In other words, fans are seeking out—and finding—NFL games regardless of the virtual venue. Older enthusiasts who might otherwise have been shut out by Amazon’s exclusive pact are still able to keep up with the new-look TNF, while younger viewers who are already familiar with the trappings of over-the-top platforms have made the switch with the effortlessness that characterizes their generational cohort. Yes, there has been some slippage—discounting the special Christmas meeting between the Browns and Packers that served up north of 29 million viewers last year, Fox and NFL Network’s final season of TNF averaged 14.9 million viewers—but thus far, the Amazon’s deliveries have exceeded all internal expectations.
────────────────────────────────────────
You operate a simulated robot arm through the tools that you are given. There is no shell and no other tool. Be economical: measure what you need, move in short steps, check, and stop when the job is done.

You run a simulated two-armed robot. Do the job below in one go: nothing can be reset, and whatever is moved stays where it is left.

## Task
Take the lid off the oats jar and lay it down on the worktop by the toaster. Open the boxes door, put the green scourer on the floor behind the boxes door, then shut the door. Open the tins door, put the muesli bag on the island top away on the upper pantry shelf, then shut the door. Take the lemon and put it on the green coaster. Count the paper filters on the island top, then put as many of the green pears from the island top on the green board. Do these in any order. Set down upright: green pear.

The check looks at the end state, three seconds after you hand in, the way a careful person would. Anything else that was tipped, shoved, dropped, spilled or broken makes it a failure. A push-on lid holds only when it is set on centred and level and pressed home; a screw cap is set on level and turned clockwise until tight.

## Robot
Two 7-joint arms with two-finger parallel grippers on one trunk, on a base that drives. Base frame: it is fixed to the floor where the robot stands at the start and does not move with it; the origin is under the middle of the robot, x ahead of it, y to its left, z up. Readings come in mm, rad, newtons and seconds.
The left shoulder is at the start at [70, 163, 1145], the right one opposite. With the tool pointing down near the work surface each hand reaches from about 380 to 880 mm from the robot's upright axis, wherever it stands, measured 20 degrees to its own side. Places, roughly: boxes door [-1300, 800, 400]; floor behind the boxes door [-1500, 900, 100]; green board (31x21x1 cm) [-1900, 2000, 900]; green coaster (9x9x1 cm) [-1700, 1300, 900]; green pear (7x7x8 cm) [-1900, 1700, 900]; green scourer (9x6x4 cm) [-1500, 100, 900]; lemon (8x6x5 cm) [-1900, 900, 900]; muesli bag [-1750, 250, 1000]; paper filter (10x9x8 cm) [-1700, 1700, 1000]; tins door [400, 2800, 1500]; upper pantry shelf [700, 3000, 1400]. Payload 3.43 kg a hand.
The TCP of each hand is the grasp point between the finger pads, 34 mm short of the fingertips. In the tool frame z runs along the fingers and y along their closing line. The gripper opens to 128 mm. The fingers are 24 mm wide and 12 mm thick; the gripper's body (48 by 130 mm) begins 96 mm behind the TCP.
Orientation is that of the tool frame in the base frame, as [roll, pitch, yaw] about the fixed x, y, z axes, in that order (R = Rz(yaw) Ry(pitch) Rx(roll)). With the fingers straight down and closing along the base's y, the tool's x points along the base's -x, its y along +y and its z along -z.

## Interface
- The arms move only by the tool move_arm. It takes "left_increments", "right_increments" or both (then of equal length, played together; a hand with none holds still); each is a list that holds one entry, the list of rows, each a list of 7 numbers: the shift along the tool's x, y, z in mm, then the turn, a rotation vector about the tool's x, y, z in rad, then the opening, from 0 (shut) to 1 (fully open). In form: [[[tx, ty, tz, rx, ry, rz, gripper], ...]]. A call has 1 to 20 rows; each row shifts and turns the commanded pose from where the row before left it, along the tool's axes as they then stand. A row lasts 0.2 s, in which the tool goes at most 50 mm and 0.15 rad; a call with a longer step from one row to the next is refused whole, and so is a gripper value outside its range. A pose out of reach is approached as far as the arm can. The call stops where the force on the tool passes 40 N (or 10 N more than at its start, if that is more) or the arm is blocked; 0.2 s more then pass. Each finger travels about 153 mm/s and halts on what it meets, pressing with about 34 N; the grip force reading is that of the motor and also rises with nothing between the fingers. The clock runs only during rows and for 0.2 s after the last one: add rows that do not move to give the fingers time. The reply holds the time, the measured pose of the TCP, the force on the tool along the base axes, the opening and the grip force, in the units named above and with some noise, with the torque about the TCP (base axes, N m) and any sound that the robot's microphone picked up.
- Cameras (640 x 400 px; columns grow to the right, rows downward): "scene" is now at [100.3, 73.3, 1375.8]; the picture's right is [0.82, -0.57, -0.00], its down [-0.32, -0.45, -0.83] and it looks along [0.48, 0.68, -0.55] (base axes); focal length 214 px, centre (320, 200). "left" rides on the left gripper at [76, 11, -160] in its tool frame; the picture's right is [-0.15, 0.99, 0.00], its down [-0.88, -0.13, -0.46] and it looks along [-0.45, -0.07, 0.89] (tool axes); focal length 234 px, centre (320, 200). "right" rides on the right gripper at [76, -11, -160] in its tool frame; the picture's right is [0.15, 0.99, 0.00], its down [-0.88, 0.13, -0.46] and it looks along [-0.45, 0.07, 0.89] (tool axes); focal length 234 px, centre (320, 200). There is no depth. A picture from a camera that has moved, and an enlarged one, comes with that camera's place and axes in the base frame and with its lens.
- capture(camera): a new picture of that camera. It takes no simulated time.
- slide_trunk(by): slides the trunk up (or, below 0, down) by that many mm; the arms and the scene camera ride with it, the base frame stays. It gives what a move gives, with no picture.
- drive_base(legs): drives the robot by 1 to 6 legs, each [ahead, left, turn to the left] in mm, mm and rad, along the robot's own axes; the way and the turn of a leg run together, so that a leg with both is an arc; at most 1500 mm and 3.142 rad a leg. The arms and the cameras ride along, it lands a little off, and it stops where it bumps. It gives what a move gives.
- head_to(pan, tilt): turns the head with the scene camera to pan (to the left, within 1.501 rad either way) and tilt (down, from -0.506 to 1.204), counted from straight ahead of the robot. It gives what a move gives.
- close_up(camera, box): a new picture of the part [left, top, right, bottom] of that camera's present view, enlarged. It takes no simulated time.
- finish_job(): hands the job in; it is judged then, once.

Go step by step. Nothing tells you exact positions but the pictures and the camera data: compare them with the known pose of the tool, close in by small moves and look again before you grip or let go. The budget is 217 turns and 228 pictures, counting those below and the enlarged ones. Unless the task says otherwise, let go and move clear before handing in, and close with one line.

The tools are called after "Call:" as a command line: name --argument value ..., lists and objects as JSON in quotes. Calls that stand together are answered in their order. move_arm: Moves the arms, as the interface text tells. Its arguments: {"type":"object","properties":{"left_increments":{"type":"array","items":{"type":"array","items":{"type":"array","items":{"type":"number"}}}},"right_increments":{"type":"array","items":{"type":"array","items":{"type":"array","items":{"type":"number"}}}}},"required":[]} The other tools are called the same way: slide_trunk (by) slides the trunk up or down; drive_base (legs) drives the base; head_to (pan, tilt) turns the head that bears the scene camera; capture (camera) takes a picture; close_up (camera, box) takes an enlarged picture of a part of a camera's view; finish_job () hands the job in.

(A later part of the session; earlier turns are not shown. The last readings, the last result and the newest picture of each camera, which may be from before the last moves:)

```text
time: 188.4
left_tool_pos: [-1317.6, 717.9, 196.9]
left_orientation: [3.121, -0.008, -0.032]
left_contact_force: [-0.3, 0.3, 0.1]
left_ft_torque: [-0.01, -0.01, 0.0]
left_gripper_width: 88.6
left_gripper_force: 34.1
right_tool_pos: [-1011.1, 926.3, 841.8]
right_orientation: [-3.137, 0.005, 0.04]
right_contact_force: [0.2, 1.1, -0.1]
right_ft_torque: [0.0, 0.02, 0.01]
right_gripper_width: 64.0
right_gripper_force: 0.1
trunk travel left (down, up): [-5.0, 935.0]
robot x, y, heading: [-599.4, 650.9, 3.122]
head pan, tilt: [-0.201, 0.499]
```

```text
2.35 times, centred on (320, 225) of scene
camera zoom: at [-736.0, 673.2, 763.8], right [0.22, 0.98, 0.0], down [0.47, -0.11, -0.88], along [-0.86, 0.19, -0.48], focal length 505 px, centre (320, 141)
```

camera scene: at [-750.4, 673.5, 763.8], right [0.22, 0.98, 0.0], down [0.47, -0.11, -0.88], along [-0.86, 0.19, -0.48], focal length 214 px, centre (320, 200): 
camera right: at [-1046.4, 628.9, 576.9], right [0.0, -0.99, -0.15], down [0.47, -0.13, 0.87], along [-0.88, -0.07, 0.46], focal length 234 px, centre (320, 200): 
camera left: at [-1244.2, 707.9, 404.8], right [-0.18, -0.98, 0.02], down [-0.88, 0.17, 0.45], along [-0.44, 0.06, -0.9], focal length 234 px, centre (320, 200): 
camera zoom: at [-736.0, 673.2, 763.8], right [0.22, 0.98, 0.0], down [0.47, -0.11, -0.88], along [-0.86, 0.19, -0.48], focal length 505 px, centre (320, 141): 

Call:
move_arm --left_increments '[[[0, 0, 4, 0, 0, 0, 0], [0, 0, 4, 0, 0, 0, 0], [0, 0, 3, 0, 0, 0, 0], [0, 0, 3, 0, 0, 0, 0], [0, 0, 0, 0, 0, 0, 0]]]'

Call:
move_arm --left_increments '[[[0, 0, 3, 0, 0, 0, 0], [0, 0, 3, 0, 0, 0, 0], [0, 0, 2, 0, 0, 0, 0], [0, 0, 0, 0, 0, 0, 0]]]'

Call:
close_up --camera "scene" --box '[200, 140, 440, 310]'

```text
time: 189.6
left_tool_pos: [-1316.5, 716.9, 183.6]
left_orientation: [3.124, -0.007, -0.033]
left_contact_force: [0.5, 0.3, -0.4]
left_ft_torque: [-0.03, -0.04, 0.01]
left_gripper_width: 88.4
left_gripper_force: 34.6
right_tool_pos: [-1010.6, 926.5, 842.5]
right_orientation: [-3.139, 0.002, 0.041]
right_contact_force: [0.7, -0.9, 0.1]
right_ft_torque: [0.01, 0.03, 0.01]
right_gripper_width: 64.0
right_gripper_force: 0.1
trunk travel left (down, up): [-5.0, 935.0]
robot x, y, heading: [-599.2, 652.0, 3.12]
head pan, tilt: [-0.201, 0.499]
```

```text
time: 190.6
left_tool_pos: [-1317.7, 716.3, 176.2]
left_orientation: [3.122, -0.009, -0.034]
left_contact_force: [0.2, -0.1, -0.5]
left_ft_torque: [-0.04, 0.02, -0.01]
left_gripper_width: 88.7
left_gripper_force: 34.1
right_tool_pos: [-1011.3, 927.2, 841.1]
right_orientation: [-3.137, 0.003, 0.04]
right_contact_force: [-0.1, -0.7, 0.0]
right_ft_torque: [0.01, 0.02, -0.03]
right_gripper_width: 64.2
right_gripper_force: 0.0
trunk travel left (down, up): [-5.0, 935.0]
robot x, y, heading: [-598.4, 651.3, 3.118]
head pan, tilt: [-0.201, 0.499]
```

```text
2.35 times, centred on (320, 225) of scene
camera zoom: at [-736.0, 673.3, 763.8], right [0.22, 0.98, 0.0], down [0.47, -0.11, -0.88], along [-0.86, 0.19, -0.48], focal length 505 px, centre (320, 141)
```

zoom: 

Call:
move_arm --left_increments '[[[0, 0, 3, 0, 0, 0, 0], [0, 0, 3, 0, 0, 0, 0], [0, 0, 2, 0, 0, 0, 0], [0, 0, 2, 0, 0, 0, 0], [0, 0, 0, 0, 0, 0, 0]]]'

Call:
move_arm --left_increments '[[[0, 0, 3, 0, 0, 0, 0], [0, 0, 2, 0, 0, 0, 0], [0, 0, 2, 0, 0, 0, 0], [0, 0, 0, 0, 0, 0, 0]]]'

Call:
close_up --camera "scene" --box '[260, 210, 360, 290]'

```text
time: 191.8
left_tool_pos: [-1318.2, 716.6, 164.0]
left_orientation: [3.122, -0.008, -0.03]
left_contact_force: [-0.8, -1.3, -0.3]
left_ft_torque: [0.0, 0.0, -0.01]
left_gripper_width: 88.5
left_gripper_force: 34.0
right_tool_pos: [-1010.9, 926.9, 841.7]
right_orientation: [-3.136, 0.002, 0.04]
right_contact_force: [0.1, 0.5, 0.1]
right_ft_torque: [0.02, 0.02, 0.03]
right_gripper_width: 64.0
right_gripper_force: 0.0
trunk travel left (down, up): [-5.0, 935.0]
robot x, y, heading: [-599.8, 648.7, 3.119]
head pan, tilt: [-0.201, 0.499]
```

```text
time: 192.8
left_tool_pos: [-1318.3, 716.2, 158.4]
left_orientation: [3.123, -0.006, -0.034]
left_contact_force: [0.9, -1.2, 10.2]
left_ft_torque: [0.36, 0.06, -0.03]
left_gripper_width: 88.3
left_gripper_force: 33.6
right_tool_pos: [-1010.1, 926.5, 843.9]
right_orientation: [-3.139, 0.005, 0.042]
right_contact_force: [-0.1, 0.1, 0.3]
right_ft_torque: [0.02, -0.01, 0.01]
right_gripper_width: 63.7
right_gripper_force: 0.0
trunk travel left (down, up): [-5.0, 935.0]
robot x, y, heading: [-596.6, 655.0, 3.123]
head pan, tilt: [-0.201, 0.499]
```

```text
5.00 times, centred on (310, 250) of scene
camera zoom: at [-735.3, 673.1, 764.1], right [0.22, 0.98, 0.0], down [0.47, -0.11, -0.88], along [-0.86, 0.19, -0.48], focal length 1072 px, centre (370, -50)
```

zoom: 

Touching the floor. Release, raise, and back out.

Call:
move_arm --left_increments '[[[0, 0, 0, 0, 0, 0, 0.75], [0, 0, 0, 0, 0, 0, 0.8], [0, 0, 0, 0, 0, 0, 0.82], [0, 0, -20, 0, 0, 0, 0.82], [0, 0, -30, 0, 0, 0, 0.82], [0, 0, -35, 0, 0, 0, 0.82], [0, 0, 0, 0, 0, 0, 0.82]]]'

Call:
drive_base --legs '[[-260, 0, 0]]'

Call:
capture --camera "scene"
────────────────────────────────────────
Meanwhile, the NFL’s TV partners are seeing a surge in digital deliveries that coincides with the expansion of their in-house OTT platforms. Season-to-date, NBC’s Sunday Night Football is drawing an average streaming audience of 1.4 million viewers, which marks a 32% lift compared to the first three weeks of the 2021 campaign. Those digital gains have more than made up for the slight downtick (-2%) in linear deliveries—and that decline was largely shaped by one of the ugliest primetime matchups in recent memory. Only the hardiest souls and the most degenerate gamblers managed to gut out the entirety of the Sept. 25 49ers-Broncos game, a gruesome carnival of errors that ended in an 11-10 Denver win.

While all evidence of last Sunday’s primetime game should be erased from the NFL archives, the sloppy stalemate still managed to scare up an average audience of 18.9 million viewers, a turnout that included 6.58 million adults 18-49. By way of comparison, the broadcast entertainment shows are currently drawing 4.16 million viewers—of whom 686,855 are members of TV’s dollar demo.

Football keeps the coyote aloft. Just don’t look down.